Stated exercise: Reproduce the listing word for word. Skip any image. Return a JSON list in which every string is one line; blank lines are skipped.

Data shown:

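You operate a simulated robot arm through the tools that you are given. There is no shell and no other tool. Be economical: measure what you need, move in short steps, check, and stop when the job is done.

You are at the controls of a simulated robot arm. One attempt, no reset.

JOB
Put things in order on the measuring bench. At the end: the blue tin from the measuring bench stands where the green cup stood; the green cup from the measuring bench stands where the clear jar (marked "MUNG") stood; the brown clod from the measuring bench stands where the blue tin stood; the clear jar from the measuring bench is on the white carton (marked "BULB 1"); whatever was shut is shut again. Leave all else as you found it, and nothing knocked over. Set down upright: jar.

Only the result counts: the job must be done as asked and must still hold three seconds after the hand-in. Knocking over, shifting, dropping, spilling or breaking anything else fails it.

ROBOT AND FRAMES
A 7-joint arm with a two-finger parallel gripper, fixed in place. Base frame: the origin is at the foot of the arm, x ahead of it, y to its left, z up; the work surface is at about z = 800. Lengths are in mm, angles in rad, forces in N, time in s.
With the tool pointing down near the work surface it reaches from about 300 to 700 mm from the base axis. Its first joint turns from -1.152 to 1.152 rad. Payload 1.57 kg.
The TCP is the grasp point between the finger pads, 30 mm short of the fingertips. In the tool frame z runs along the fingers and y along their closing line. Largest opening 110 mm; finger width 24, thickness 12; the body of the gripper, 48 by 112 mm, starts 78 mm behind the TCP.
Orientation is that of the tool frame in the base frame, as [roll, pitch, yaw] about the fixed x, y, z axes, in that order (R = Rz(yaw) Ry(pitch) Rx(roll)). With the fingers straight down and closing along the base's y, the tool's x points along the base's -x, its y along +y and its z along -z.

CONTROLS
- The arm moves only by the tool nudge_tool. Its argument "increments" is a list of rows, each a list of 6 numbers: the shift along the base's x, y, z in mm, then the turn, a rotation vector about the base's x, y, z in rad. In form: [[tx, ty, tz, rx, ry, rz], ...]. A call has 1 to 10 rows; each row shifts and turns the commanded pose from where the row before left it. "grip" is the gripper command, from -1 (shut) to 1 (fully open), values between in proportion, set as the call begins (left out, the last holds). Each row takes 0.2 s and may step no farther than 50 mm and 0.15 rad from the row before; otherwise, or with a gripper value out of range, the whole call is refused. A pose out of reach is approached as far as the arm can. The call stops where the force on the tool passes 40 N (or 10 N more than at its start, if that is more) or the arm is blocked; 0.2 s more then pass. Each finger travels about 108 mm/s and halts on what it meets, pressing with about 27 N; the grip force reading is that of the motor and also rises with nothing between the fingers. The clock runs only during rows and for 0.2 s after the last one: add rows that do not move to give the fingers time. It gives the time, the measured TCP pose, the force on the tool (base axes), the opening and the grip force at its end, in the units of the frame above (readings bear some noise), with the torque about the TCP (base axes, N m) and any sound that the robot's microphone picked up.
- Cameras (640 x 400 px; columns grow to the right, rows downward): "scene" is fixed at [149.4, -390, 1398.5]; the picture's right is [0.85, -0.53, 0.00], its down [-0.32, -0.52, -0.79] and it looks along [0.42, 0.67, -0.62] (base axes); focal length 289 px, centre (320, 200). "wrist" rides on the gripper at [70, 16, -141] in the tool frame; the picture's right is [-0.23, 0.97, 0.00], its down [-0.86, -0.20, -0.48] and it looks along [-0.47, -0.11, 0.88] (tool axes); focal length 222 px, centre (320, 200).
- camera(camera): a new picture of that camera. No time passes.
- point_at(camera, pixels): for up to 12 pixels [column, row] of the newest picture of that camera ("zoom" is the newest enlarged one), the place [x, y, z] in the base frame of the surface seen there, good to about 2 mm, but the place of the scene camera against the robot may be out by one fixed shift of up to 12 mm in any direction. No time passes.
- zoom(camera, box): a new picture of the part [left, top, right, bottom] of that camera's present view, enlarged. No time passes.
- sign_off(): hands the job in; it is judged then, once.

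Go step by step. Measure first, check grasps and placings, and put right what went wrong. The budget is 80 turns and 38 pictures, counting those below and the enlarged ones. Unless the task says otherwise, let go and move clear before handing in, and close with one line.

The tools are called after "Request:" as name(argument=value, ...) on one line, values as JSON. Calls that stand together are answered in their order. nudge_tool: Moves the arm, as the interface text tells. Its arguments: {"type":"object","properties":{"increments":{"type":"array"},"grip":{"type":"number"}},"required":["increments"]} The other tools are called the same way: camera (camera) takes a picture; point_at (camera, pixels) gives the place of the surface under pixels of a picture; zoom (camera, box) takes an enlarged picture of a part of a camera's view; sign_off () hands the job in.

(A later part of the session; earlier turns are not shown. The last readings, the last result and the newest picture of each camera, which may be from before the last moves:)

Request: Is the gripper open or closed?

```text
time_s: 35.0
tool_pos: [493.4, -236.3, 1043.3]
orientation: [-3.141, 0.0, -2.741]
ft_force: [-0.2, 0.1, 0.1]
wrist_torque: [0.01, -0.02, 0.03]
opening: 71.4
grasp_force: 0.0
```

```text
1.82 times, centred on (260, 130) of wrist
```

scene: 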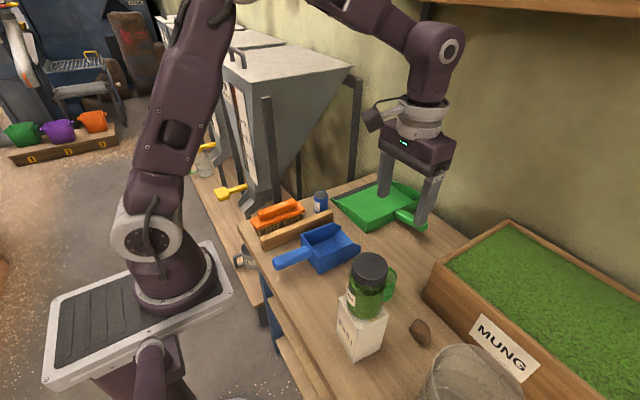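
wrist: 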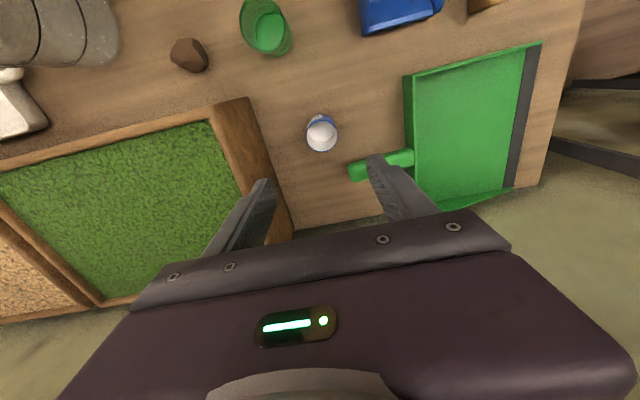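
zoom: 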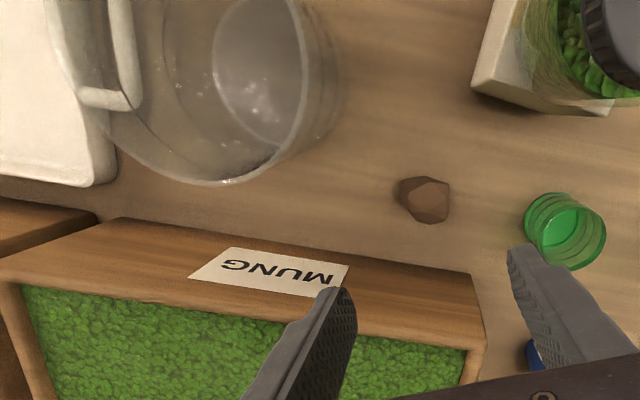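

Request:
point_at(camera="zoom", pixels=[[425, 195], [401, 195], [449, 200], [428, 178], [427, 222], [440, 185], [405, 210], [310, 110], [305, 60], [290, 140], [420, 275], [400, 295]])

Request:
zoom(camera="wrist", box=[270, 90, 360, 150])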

Complete response:
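[
  "You operate a simulated robot arm through the tools that you are given. There is no shell and no other tool. Be economical: measure what you need, move in short steps, check, and stop when the job is done.",
  "You are at the controls of a simulated robot arm. One attempt, no reset.",
  "JOB",
  "Put things in order on the measuring bench. At the end: the blue tin from the measuring bench stands where the green cup stood; the green cup from the measuring bench stands where the clear jar (marked \"MUNG\") stood; the brown clod from the measuring bench stands where the blue tin stood; the clear jar from the measuring bench is on the white carton (marked \"BULB 1\"); whatever was shut is shut again. Leave all else as you found it, and nothing knocked over. Set down upright: jar.",
  "Only the result counts: the job must be done as asked and must still hold three seconds after the hand-in. Knocking over, shifting, dropping, spilling or breaking anything else fails it.",
  "ROBOT AND FRAMES",
  "A 7-joint arm with a two-finger parallel gripper, fixed in place. Base frame: the origin is at the foot of the arm, x ahead of it, y to its left, z up; the work surface is at about z = 800. Lengths are in mm, angles in rad, forces in N, time in s.",
  "With the tool pointing down near the work surface it reaches from about 300 to 700 mm from the base axis. Its first joint turns from -1.152 to 1.152 rad. Payload 1.57 kg.",
  "The TCP is the grasp point between the finger pads, 30 mm short of the fingertips. In the tool frame z runs along the fingers and y along their closing line. Largest opening 110 mm; finger width 24, thickness 12; the body of the gripper, 48 by 112 mm, starts 78 mm behind the TCP.",
  "Orientation is that of the tool frame in the base frame, as [roll, pitch, yaw] about the fixed x, y, z axes, in that order (R = Rz(yaw) Ry(pitch) Rx(roll)). With the fingers straight down and closing along the base's y, the tool's x points along the base's -x, its y along +y and its z along -z.",
  "CONTROLS",
  "- The arm moves only by the tool nudge_tool. Its argument \"increments\" is a list of rows, each a list of 6 numbers: the shift along the base's x, y, z in mm, then the turn, a rotation vector about the base's x, y, z in rad. In form: [[tx, ty, tz, rx, ry, rz], ...]. A call has 1 to 10 rows; each row shifts and turns the commanded pose from where the row before left it. \"grip\" is the gripper command, from -1 (shut) to 1 (fully open), values between in proportion, set as the call begins (left out, the last holds). Each row takes 0.2 s and may step no farther than 50 mm and 0.15 rad from the row before; otherwise, or with a gripper value out of range, the whole call is refused. A pose out of reach is approached as far as the arm can. The call stops where the force on the tool passes 40 N (or 10 N more than at its start, if that is more) or the arm is blocked; 0.2 s more then pass. Each finger travels about 108 mm/s and halts on what it meets, pressing with about 27 N; the grip force reading is that of the motor and also rises with nothing between the fingers. The clock runs only during rows and for 0.2 s after the last one: add rows that do not move to give the fingers time. It gives the time, the measured TCP pose, the force on the tool (base axes), the opening and the grip force at its end, in the units of the frame above (readings bear some noise), with the torque about the TCP (base axes, N m) and any sound that the robot's microphone picked up.",
  "- Cameras (640 x 400 px; columns grow to the right, rows downward): \"scene\" is fixed at [149.4, -390, 1398.5]; the picture's right is [0.85, -0.53, 0.00], its down [-0.32, -0.52, -0.79] and it looks along [0.42, 0.67, -0.62] (base axes); focal length 289 px, centre (320, 200). \"wrist\" rides on the gripper at [70, 16, -141] in the tool frame; the picture's right is [-0.23, 0.97, 0.00], its down [-0.86, -0.20, -0.48] and it looks along [-0.47, -0.11, 0.88] (tool axes); focal length 222 px, centre (320, 200).",
  "- camera(camera): a new picture of that camera. No time passes.",
  "- point_at(camera, pixels): for up to 12 pixels [column, row] of the newest picture of that camera (\"zoom\" is the newest enlarged one), the place [x, y, z] in the base frame of the surface seen there, good to about 2 mm, but the place of the scene camera against the robot may be out by one fixed shift of up to 12 mm in any direction. No time passes.",
  "- zoom(camera, box): a new picture of the part [left, top, right, bottom] of that camera's present view, enlarged. No time passes.",
  "- sign_off(): hands the job in; it is judged then, once.",
  "Go step by step. Measure first, check grasps and placings, and put right what went wrong. The budget is 80 turns and 38 pictures, counting those below and the enlarged ones. Unless the task says otherwise, let go and move clear before handing in, and close with one line.",
  "The tools are called after \"Request:\" as name(argument=value, ...) on one line, values as JSON. Calls that stand together are answered in their order. nudge_tool: Moves the arm, as the interface text tells. Its arguments: {\"type\":\"object\",\"properties\":{\"increments\":{\"type\":\"array\"},\"grip\":{\"type\":\"number\"}},\"required\":[\"increments\"]} The other tools are called the same way: camera (camera) takes a picture; point_at (camera, pixels) gives the place of the surface under pixels of a picture; zoom (camera, box) takes an enlarged picture of a part of a camera's view; sign_off () hands the job in.",
  "(A later part of the session; earlier turns are not shown. The last readings, the last result and the newest picture of each camera, which may be from before the last moves:)",
  "Request: Is the gripper open or closed?",
  "```text",
  "time_s: 35.0",
  "tool_pos: [493.4, -236.3, 1043.3]",
  "orientation: [-3.141, 0.0, -2.741]",
  "ft_force: [-0.2, 0.1, 0.1]",
  "wrist_torque: [0.01, -0.02, 0.03]",
  "opening: 71.4",
  "grasp_force: 0.0",
  "```",
  "```text",
  "1.82 times, centred on (260, 130) of wrist",
  "```",
  "scene: ",
  "wrist: ",
  "zoom: ",
  "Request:",
  "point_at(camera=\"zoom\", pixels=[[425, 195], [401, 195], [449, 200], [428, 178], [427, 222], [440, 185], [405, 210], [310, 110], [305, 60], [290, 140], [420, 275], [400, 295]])",
  "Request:",
  "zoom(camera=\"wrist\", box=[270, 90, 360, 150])"
]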